Note 5 – An Overview of The Four Gospels

Note 5.1 - Why Are There Four Gospels?

So significant was the impact of the life and teachings of Jesus Christ on Judaism and the Roman, now western world, that within one hundred years after His death, more than thirty accounts had been written about His life, His sayings, teachings, and miracles.  Many of these were reportedly written by, or ascribed to men who had been with Jesus during His ministry.  Then as now, in addition to the four familiar Gospels of the New Testament, there exists a Gospel of Peter, of Philip, of Thomas, of Mary, and yes, even a Gospel of Judas; as well as a Gospel of the Apostles, of the Twelve, and of the Hebrews, and so on...

         Some 120 years after the life of Jesus, a Syrian named Tatian created an account in Greek called the Diatessaron, meaning "of /from/out of" "four".  In this work Tatian used 96% of the Gospel of John, and added to it from 50-85% of the content from the Gospels of Matthew, Mark and Luke.  To eliminate the duplication between their stories, where the three accounts parallel each other but do not parallel John, Tatian generally selected the wording of the verse(s) from one Gospel over the other(s).  When given a choice, it appears that Tatian generally chose to include the text of the longest, or most detailed version, of the saying or event.

        Tatian likely chose to combine the essentials from these particular four Gospel accounts as they had all been accepted and read by the church(es) for more than sixty years by that point in time (160 CE).  And while they were sometimes read together, most groups and churches preferred one Gospel’s version of events over all of the others.

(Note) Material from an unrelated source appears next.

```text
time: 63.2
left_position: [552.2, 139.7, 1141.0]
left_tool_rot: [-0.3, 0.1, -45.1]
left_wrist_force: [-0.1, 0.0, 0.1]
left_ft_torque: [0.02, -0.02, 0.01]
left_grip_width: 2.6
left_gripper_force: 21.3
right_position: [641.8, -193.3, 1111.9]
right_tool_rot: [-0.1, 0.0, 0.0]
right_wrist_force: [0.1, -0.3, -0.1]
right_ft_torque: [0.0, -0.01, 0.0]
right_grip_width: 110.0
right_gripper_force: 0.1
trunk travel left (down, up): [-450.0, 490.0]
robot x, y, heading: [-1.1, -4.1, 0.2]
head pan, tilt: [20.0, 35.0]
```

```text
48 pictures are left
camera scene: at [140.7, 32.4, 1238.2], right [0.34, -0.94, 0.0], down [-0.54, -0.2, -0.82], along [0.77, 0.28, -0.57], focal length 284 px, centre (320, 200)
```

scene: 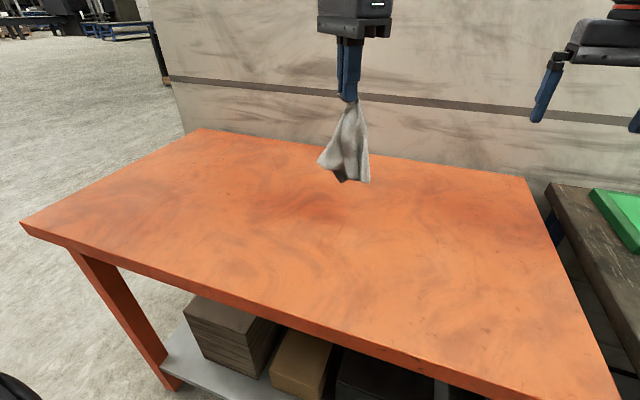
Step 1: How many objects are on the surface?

        Perhaps Tatian chose to use Matthew, Mark and Luke because they were so similar, and yet each also often contained important details and information not mentioned by the others; and perhaps Tatian’s use of the three was also partly to be all inclusive, and more importantly, not to offend any group or church if he were to exclude their favorite Gospel.

        That Tatian used the Gospel of John as the backbone for his work shows that he thought that it was authentic, and either John was his favorite, or he recognized the problem of the differing chronologies of the other three, and therefore decided to use John as the timeline against which to order the events from the other Gospels, and choosing one version of events from one Gospel over the other(s) in those places where their wording or storylines are parallel.

        As to why Tatian chose to combine four of these Gospel accounts of the life of Jesus, and not three or five, from among all of the many “gospel” records of the life of Jesus that existed by his time, was likely because John was so good, and the other three were so similar, that to leave one of them out, even Mark which only contributes 7% unique, unparalleled content, would perhaps seem to have produced an incomplete record of the life and teachings of Jesus.  Perhaps another reason why Tatian combined four accounts, and not fewer or more, is because the number four represented a form of completeness; as in four corners, or the four directions, the four seasons of a year, and of course, the four elements from which everything was, at that time believed by some, to have been be composed (earth, water, wind and fire).  Perhaps Tatian saw the complete Gospel of what Jesus said and did and taught as a structure that required four legs upon which to stand.

        Despite its editorial shortcomings, Tatian's more complete account of the life and teachings of Jesus Christ was used throughout the early church, and exclusively by the Syrian churches for more than two hundred years, until the Latin Vulgate Bible was completed by Jerome on appointment from the Catholic church in 405 CE.  Significantly, the Vulgate version of the New Testament opened with the same four Gospels as chosen by Tatian, but with John being the fourth, as all Catholic and most Protestant Bibles still present them today.

         Despite the early use of these particular four Gospel accounts in favor or lieu of any and all others, the matter was discussed and debated within the church until being "officially" settled more than one thousand years later, at a session of the Ecumenical Council of Trent, held in 1546, at which the Catholic church finally sanctioned the four books of Matthew, Mark, Luke and John as inspired, faithful and true records of the life and teachings of Jesus Christ.

        As each of these four Gospels has long been considered authentic and inspired accounts of the life and teachings of Jesus Christ, their texts were combined to produce The Synoptic Gospel.